→ EXERCISE OBJECTIVE
Quote, with no changes, the lines that run from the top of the material to the line with "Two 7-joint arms", both included. Set them in a Markdown table: Row counts from 1, Content holds the line, and blank lines are dropped.

— Start AVAILABLE DATA —

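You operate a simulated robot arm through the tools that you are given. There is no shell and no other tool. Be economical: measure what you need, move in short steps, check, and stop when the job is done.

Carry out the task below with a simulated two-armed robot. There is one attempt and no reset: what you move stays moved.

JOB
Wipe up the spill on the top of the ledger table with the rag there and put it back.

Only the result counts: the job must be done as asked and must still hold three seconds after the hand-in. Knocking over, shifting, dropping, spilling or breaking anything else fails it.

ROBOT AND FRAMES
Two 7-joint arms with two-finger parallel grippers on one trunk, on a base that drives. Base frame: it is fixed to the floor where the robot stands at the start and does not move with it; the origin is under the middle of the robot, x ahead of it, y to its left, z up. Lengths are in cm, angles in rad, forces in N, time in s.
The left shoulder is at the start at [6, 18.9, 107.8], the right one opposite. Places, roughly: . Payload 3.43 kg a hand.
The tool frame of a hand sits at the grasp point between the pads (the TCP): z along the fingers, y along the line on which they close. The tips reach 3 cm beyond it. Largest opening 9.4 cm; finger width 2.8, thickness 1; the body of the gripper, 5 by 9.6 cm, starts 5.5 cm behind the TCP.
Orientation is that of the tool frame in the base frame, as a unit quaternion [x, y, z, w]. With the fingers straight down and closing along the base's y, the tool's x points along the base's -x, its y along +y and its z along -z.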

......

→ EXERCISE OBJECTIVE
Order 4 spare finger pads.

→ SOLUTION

— End AVAILABLE DATA —

→ SOLUTION
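| Row | Content |
|---|---|
| 1 | You operate a simulated robot arm through the tools that you are given. There is no shell and no other tool. Be economical: measure what you need, move in short steps, check, and stop when the job is done. |
| 2 | Carry out the task below with a simulated two-armed robot. There is one attempt and no reset: what you move stays moved. |
| 3 | JOB |
| 4 | Wipe up the spill on the top of the ledger table with the rag there and put it back. |
| 5 | Only the result counts: the job must be done as asked and must still hold three seconds after the hand-in. Knocking over, shifting, dropping, spilling or breaking anything else fails it. |
| 6 | ROBOT AND FRAMES |
| 7 | Two 7-joint arms with two-finger parallel grippers on one trunk, on a base that drives. Base frame: it is fixed to the floor where the robot stands at the start and does not move with it; the origin is under the middle of the robot, x ahead of it, y to its left, z up. Lengths are in cm, angles in rad, forces in N, time in s. |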